Selected excerpt:
A San Diego Superior Court judge is weighing a request to void a contract given to a private company by the 22nd District Agricultural Association to operate the midway at the San Diego County Fair this year, over allegations of bid rigging and favoritism.
Superior Court Judge Kenneth Medel heard nearly three hours of arguments Tuesday from lawyers for the district and from John Moot, the attorney for Talley Amusements of Texas, which contends it was cheated out of a contract award last year. The judge said he would issue a ruling soon.
The injunction request stems from a long-running controversy over the district’s attempts to award a contract for one company to run the midway. Talley is seeking to be declared the winner of a contract competition for the 2021 fair, and now to block the award to another company for this year’s fair.
For decades the district had a system where dozens of independent ride and game owners each brought their attraction to the fair and set up shop for a month. Starting in 2018 the district has tried to move toward a single operator, citing efficiency and cost savings.

To-do list:
**1.** Reproduce the wording of the selected excerpt between "A San Diego" and "rigging and favoritism.", with both ends included.
**2.** Write what comes next in the selected excerpt.

Provided material:
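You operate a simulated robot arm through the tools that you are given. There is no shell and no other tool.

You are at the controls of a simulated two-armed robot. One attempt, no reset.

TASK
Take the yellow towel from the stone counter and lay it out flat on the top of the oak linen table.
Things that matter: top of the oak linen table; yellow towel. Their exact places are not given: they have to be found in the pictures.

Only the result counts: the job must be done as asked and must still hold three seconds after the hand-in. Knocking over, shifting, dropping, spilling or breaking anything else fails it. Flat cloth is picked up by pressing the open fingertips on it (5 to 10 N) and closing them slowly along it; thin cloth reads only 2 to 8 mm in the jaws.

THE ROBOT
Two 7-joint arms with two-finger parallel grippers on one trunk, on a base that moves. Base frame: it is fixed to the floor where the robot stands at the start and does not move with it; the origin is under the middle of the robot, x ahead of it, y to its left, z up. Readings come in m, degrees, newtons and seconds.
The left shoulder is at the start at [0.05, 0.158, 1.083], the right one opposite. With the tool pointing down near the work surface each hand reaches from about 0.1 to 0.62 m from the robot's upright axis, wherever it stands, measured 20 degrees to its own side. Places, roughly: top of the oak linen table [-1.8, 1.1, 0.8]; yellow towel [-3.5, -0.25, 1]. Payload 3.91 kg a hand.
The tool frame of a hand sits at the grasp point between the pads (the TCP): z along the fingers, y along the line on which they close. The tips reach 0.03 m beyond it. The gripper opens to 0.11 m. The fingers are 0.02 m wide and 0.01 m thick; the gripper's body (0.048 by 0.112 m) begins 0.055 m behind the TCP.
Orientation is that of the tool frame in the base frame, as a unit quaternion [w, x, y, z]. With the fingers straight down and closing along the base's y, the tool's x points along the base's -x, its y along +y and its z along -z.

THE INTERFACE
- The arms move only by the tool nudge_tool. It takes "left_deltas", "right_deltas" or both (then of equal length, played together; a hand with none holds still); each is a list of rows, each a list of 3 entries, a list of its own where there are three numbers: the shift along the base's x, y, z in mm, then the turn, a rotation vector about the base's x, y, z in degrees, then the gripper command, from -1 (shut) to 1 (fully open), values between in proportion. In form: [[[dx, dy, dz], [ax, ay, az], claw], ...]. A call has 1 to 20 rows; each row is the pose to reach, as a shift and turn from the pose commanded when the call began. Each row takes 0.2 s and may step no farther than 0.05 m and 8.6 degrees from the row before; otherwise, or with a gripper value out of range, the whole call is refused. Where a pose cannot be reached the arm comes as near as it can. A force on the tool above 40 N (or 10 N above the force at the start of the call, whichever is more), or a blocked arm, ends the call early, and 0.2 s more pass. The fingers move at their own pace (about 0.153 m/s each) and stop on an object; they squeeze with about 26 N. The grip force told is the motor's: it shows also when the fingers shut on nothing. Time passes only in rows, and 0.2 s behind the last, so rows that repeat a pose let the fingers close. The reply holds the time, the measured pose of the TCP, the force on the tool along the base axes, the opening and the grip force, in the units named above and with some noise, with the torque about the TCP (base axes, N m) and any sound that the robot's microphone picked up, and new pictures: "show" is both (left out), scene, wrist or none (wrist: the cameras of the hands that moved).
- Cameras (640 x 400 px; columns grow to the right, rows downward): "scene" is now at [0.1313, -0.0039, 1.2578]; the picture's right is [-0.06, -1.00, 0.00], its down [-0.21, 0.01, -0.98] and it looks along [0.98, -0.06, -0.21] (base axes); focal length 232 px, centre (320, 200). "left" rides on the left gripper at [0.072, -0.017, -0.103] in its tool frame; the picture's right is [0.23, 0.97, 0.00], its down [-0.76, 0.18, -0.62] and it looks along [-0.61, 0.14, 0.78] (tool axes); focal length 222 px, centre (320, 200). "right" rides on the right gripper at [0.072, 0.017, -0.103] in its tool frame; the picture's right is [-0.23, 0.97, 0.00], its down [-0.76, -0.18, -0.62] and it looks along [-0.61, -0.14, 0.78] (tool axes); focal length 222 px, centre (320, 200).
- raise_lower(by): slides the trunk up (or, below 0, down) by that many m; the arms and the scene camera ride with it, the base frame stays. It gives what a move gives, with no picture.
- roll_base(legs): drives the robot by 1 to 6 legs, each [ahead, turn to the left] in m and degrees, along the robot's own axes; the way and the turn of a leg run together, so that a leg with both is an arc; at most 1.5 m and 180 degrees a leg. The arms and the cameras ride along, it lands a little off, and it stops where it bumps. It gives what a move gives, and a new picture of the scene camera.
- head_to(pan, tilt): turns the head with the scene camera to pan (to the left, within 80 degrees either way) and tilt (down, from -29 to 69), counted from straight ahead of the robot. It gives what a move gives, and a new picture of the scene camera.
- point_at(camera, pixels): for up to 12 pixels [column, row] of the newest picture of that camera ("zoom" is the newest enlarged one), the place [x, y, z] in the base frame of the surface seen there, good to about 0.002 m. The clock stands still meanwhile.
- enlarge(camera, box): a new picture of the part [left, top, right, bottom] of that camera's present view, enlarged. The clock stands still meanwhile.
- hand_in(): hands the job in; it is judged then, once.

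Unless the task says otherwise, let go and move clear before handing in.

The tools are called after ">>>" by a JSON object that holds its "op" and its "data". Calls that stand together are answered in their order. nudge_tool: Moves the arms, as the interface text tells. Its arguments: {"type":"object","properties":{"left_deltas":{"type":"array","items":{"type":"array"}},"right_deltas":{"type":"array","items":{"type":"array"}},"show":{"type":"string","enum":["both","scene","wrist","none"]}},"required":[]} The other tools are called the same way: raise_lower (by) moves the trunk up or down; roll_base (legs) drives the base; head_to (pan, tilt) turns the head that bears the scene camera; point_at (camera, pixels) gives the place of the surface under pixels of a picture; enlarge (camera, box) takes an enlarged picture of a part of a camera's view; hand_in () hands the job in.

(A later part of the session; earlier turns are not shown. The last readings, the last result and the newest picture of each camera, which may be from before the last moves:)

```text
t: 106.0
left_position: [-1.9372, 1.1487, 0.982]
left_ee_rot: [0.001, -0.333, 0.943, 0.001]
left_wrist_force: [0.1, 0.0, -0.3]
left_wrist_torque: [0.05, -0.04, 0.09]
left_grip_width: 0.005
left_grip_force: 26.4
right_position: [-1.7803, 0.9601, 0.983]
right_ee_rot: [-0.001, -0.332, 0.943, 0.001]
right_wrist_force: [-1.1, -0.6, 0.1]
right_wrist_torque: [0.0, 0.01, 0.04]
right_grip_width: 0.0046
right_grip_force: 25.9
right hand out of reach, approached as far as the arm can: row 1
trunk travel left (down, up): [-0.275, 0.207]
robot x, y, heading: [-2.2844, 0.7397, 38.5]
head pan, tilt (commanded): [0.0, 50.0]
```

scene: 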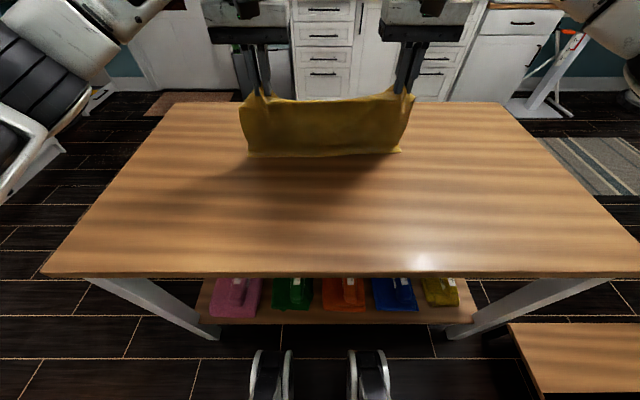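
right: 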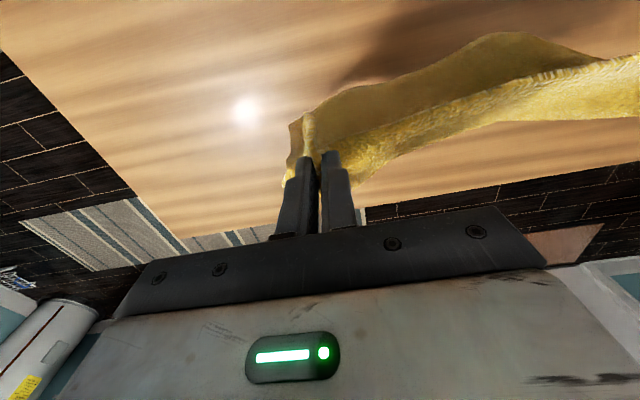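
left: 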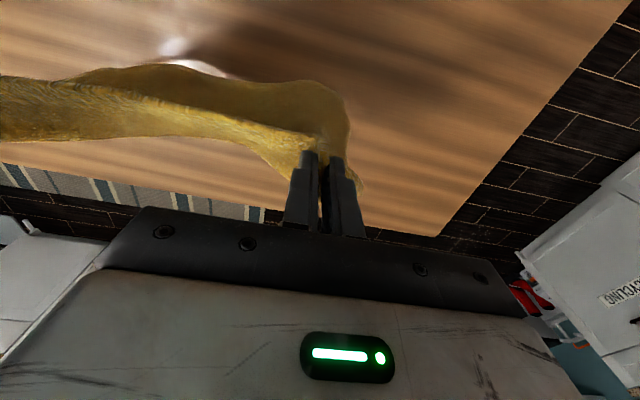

Task-by-task outputs:
**1.**
A San Diego Superior Court judge is weighing a request to void a contract given to a private company by the 22nd District Agricultural Association to operate the midway at the San Diego County Fair this year, over allegations of bid rigging and favoritism.

**2.**
At issue in the hearing was a request for an injunction from Talley blocking the the award of a contract to Ray Cammack Shows, or RCS, to operate the popular midway of rides and games at the annual fair. The district awarded that contract earlier this year, but Talley contends the district rigged the requirements to qualify for the contract so that only RCS could make an offer.
That complaint is part of a larger lawsuit over the bids from the two companies to run the midway at the 2021 fair. In March 2021 the district said RCS had won the competition, but Talley protested that award, contending the scoring had been riddled with errors.
About a week after that protest was filed the district canceled the contract competition, and it did not formally award the contract to RCS. The district canceled the 2021 fair, citing COVID-19 restrictions, and in its place put on a smaller and shorter event called Home Grown Fun.
Talley sued, contending it was the rightful winner of the contract. While that suit has been pending the board last fall issued a new request for proposals to run the midway for this year’s fair.
Only RCS submitted a proposal. Talley contends in its lawsuit that the district wrote the qualifications for bidders in such a way that only RCS could enter a proposal.
In January as the district board was set to formally give the 2022 midway contract to RCS, two retired fair administrators said in depositions taken by Moot that Talley was indeed the winner of the 2021 contract competition — but that the scores were changed at the direction of fair chief executive Carlene Moore so that RCS emerged the winner.
Despite those revelations the board went ahead and gave the contract for this year’s fair to RCS. The injunction sought by Moot seeks to unwind that decision, contending the contract violates state competitive bidding laws because the qualifications were altered to favor RCS.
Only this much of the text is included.